A car which was crushed by a fallen tree due to winds from Hurricane Florence in Goldsboro, N.C. on Sept. 15.; A view of Coy Coley's driveway in Goldsboro.
Bryan Anselm—Redux for TIME

But not everyone in North Carolina is in a state of panic. In Washington, N.C., which sits on the banks of the Pamlico River, river waters flowed down main streets and residential blocks on Friday. But as Saturday afternoon turned into evening, Emma and Franz Holscher gathered the debris that had accumulated on their front lawn amid the storm under clear skies. Nearby, groups of local kids stacked colorful floaties onto the roof of a golf cart and headed out to play in the flooded streets.

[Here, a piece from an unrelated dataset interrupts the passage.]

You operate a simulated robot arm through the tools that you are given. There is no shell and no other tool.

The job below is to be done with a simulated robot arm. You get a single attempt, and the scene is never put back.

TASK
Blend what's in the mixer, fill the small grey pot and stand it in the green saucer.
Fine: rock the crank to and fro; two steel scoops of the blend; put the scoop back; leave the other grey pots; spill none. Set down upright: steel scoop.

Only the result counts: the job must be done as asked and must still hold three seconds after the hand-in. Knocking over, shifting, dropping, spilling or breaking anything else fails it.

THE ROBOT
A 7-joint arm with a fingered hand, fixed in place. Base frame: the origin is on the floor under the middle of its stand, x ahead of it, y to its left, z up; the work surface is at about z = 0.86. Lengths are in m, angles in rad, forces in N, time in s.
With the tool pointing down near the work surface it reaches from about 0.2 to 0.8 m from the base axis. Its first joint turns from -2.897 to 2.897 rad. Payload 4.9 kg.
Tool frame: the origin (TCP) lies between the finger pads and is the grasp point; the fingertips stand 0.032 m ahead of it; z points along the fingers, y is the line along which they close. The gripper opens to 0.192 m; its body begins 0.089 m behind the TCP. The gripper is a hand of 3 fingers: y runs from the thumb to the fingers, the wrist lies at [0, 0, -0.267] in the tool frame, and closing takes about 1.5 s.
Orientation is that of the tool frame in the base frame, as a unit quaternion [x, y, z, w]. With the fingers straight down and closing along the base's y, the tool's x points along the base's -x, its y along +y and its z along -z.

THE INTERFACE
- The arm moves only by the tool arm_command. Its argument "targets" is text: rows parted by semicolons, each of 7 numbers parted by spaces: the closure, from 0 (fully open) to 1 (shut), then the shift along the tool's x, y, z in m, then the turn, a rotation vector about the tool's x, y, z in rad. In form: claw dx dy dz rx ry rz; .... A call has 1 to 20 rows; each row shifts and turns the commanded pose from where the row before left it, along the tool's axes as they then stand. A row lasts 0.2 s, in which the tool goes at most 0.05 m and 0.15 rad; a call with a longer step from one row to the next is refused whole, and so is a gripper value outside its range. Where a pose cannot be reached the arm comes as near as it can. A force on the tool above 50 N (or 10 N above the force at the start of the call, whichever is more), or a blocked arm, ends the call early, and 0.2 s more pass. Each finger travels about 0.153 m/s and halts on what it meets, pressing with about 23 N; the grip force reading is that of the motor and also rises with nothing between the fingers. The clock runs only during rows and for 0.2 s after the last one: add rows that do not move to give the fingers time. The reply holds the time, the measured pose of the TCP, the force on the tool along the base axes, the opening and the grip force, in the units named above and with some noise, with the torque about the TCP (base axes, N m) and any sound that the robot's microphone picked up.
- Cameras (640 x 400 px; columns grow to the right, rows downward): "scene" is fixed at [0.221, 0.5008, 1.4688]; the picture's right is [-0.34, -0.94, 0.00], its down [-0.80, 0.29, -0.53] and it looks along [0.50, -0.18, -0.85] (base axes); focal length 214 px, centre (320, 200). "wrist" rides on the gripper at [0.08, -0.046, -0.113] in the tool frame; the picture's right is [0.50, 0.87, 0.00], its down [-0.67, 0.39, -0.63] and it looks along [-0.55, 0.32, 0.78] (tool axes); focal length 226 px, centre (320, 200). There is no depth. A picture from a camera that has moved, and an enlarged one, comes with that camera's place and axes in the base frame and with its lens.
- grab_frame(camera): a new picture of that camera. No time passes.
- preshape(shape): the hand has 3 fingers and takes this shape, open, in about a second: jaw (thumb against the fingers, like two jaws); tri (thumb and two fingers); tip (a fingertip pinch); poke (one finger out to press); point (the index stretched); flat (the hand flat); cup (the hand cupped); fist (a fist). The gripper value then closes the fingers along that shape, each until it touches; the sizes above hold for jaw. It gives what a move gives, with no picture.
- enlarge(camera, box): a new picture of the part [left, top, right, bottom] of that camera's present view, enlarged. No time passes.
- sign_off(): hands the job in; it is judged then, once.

But the same fear that drove Mr. Coley had prompted Ali Woolard, who lives in a two-story home in Washington to prepare for the worst ahead of Florence.

“We went through and picked up all of the furniture and put it on cinder blocks. We rolled all the rugs up and put them on top of the furniture. We cleaned out the lower cabinets,” she told TIME on Saturday. ”We knew what could happen if it came in and we just were better safe than sorry.”

But, the floodwaters didn’t get further than her doorstep, and so she spent Saturday afternoon putting her house back together. “We’re still putting down rugs,” she says, “but they’re not wet.”

Lee Roy Scott surveys the damage to his home which was flooded due to storm surge from Hurricane Florence in Washington, N.C. on Sept. 15.
Bryan Anselm—Redux for TIME

Her landlord, who lives in a converted two-car garage the same property, wasn’t so lucky. At around 2 a.m. on Friday, Lee Roy Scott says his dog Bella started barking. When he got up to see what had stirred her, his feet dropped down into water that had flooded his apartment on Riverside Drive.

“I opened up the door and saw how dangone high it had gotten and I put her up on the attic and I got up there with her,” he said Saturday. “The water only got up about 5 inches, but we didn’t know what it was going to do. I was looking out the back window and was 3-feet in some places back there.”

“I’ve lived through about a dozen [hurricanes],” he said. “And it was bad as I’ve ever seen it.”